The officer, a seven-year veteran identified by authorities only by his first name but who sources said was Keith Wagenhauser, was recovering following surgery at New York-Presbyterian Hospital, authorities said.
The bizarre incident marked the first significant shooting of the new year, which saw no homicides for much of the holiday and only two other shootings.
Wagenhauser, 33, had finished a New Year’s Eve shift and was reclining in the driver’s seat of his car, resting before a scheduled day tour, when the bullet shattered a rear passenger window.
“We are truly happy but angry,” Mayor Adams said outside the hospital, noting, “Mission one is to deal with the gun violence in our city.”
Adams lauded doctors for doing an “amazing job . . . to ensure that this officer received the best medical care as possible.”
The episode could have “turned out differently,” said the mayor.
Adams said the “horrendous” act took place while the officer was resting “to go back to perform duties to protect our city.”
“We are not going backwards.
We are not going to live in a state of violence, in a state that gun violence is the normality in the city of New York.”
NYPD Commissioner Keechant Sewell also looked to set a tone on her first day on the job.
“I would say that we are lucky, fortunate and grateful on this New Year’s Day,” she said, noting that Wagenhauser ended his tour at approximately 2:30 a.m. Saturday after working eight hours at a New Year’s Eve event in Central Park.
Having to return to work at 7 a.m. New Year’s Day, Wagenhauser opted to rest in his car, parked in the lot at the 25th Precinct station house where he is based.
At about 6:15 a.m., he woke up and realized his rear window was shattered and “felt pain to the left side of his head,” Sewell said.

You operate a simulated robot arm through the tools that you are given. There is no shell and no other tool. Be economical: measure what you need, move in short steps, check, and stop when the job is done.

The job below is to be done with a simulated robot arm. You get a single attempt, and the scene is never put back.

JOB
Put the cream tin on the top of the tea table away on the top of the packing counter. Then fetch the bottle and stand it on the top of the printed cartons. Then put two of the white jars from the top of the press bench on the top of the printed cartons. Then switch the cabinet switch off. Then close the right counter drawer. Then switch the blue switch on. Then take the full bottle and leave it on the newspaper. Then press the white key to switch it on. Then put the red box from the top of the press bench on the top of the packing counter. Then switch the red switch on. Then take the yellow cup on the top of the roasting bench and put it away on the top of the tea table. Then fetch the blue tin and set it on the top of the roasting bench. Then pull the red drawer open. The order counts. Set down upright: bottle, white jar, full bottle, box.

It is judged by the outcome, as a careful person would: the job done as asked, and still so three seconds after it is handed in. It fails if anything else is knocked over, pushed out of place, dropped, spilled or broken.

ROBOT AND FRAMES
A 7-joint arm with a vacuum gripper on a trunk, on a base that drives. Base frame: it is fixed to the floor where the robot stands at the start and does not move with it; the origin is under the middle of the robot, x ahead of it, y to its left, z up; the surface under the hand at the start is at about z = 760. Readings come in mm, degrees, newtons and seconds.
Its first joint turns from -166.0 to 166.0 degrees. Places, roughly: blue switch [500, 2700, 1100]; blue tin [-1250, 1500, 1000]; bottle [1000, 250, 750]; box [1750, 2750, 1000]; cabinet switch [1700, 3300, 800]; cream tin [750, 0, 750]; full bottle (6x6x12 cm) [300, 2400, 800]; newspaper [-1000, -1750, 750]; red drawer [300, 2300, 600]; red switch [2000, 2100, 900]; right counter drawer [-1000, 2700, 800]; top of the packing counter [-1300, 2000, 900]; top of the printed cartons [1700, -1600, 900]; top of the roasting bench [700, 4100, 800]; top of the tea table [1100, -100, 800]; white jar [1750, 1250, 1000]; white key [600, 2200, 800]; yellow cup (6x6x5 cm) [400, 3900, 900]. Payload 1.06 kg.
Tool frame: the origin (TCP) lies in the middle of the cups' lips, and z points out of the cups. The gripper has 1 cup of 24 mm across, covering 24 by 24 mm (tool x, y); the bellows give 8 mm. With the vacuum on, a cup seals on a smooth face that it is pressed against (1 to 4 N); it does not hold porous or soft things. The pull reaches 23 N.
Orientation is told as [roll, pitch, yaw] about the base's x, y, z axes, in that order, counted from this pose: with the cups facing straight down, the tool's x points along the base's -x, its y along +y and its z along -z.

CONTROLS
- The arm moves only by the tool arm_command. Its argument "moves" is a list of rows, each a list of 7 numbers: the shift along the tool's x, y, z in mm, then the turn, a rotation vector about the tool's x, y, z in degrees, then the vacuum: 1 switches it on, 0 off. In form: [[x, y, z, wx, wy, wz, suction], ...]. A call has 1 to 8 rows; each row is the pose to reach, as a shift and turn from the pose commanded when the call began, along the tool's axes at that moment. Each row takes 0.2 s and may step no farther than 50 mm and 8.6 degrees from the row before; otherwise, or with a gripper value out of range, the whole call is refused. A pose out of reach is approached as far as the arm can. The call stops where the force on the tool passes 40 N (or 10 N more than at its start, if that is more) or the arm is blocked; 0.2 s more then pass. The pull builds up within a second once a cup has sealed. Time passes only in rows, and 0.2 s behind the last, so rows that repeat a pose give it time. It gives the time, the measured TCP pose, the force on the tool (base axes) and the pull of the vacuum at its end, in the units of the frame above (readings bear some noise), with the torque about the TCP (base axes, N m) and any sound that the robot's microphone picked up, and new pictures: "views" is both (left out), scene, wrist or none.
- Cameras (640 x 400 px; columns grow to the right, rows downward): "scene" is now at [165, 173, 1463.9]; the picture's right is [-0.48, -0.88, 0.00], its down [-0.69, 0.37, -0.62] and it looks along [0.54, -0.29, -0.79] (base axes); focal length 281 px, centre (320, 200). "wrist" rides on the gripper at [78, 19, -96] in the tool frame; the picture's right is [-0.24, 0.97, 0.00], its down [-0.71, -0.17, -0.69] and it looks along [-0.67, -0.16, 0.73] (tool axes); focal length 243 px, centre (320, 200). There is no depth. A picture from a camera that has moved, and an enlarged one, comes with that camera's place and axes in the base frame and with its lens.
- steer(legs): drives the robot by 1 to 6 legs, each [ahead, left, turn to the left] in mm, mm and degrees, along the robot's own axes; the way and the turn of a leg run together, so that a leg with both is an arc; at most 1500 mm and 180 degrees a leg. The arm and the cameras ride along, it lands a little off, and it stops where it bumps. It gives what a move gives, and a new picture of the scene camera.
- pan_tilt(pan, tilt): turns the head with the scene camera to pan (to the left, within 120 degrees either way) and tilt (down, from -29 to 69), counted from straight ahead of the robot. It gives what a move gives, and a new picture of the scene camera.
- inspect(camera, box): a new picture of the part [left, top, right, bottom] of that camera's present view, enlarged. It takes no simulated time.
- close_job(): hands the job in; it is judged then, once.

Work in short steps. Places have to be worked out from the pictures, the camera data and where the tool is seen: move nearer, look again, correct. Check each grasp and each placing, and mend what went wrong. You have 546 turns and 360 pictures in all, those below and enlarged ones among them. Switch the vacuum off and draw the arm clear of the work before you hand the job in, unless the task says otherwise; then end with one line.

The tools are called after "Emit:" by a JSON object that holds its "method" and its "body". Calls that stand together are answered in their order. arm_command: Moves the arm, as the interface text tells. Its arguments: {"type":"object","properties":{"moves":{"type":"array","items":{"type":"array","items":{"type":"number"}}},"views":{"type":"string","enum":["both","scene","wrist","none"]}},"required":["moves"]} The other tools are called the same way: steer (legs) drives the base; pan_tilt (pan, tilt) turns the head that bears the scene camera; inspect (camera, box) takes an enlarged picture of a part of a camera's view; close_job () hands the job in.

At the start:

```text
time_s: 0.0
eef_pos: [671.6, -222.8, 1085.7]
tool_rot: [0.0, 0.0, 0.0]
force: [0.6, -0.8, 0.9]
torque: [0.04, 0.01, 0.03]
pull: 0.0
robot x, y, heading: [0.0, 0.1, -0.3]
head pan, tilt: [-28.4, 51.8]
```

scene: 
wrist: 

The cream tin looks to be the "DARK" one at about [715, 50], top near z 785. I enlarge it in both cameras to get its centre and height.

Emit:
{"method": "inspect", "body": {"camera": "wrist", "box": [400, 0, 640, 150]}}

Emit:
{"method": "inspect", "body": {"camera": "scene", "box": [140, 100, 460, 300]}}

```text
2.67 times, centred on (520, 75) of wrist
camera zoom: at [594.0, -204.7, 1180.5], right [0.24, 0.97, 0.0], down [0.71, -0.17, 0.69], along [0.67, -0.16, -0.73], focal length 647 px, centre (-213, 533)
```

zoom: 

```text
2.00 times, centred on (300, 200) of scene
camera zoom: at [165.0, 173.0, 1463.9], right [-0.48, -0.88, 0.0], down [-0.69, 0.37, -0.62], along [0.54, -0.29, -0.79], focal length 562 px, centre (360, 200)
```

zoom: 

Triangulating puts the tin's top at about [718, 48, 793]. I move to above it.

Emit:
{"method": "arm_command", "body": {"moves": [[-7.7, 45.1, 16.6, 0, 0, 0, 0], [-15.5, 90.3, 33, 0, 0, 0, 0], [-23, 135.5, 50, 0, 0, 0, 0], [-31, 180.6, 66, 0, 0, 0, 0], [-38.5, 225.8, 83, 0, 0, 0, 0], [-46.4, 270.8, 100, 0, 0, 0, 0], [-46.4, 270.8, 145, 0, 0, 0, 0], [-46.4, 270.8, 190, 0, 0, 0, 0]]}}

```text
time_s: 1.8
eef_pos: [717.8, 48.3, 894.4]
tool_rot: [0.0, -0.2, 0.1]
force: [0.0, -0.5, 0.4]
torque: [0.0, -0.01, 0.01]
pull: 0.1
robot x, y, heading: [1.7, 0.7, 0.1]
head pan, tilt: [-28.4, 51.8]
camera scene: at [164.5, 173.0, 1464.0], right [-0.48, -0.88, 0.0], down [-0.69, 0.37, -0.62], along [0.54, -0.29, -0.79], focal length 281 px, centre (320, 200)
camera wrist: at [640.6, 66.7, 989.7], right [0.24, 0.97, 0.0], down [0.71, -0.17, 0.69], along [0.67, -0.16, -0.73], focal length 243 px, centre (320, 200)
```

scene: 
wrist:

An on-duty sergeant outside the building entrance saw blood gushing from the officer’s head as he left his car and called an ambulance, Sewell said.
Doctors pulled bullet fragments from Wagenhauser’s head during surgery, she added.
Sewell, who held up a picture to show where the round penetrated the cop’s vehicle, said detectives are canvassing the area for surveillance video.
Sewell could not say if Wagenhauser was targeted but it “appears that the bullet was fired from a significant distance away.”